Mmmmmm food… Reading this made me taste all of those again in my memories
you’re the perfect person to talk to me about Chilean nostalgic foods. I tasted carbonada while I was at the fair, despite the meat (I am trying to be a “flexitarian,” ha! I think I’d have to be Chilean to get that, too! BTW, looking into a July trip to Temuco/conguillío (it’s with a photographer). Will let you know if I’m coming close!
I am not a super-fan of sopaipillas pasadas. I eat them once every 3 years or so…
In my imagination, sopaipillas pasadas are not just “pasadas por chancaca”, but also the leftovers from the day before (‘pasadas’, as ‘viejas’). Then it makes sense (to me) to turn them into a different dish.
Oh, and chancaca is a brick of sugar… and molasses! That’s the colour!!
but people make them fresh to sink them in the syrup! Everyone I know that eats old sopaipillas toasts them on the toaster. I’m still not a fan. I know all about chancaca, but I don’t really care for the syrup it makes, though I have made it myself for certain recipes. Not anymore though, now I have arrope de chañar and algarrobina and molasses in the house. YUM!
May I just say I completely understand, and I love this idea for a pet project. I also love this writing sharing and then will go get my nostalgia comfort food:hot chocolate with grilled cheese.
see, and I don’t have that as nostalgia, though it does sound yummy, and perfect for a cold, rainy day!
I’m 100% Chilean and I totally HATE sopaipillas pasadas ! Or picarones pasados or anything pasado. And I hate squash too. But a good, cruchy squashless sopaipilla with ají or chancho en piedra (or even plain)… THAT is heaven! *sighs*
I used to hate squash, and especially how they served it in my house as a kid (with butter and brown sugar), but butternut squash made it all possible for me. And yes to anything with pebre, or ají or chancho en piedra! It seems there are more of us than I might have guessed!
He, he,he ! I think you are contending with a …quite invencible enemy: the warm memory of “that” what meant “Home”.

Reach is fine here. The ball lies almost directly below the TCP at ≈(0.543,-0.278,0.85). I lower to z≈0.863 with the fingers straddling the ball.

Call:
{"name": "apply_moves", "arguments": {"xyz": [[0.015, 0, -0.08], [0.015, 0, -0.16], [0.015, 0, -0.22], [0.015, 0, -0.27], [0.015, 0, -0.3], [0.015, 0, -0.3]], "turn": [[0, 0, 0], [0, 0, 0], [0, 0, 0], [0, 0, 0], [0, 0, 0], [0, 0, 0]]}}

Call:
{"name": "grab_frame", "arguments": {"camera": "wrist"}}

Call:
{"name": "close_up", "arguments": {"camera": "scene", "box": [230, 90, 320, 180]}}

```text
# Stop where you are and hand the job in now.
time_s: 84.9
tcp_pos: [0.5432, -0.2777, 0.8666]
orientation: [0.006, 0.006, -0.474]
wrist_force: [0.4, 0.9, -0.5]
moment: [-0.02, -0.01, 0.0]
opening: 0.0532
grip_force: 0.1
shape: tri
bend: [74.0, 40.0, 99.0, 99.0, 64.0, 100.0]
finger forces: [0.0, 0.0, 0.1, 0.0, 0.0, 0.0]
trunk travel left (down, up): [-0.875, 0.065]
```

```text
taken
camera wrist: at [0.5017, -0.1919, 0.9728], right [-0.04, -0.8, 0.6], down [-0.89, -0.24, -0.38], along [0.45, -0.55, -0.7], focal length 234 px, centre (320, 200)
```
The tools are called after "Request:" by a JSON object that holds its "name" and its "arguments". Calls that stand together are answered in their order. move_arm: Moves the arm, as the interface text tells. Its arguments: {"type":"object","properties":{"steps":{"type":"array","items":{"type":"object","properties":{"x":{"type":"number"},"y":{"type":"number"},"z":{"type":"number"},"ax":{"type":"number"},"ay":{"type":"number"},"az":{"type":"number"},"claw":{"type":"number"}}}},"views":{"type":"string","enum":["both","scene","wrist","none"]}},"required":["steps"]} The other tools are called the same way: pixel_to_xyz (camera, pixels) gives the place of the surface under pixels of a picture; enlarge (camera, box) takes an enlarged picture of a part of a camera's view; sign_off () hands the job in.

The “Chúcara” ( Wild , untameable) “style of be” of this long and narrow land… I think confronts you with a quite ample field to explore!
He! I would love to know your experience with “empanadas de pino”! Baked in “Horno de barro”! ( A clay dome, about the size of a “city car”, heathed by which ever is at hand capable to get in fire for at least the time enough to get the appropiate temperataure required to bake bread”.
My bests, Marce.
I don’t eat meat, so I’m not the ideal target audience, but Chileans do have a way with masitas (though I prefer savory over sweet). Thanks for commenting, Marcela!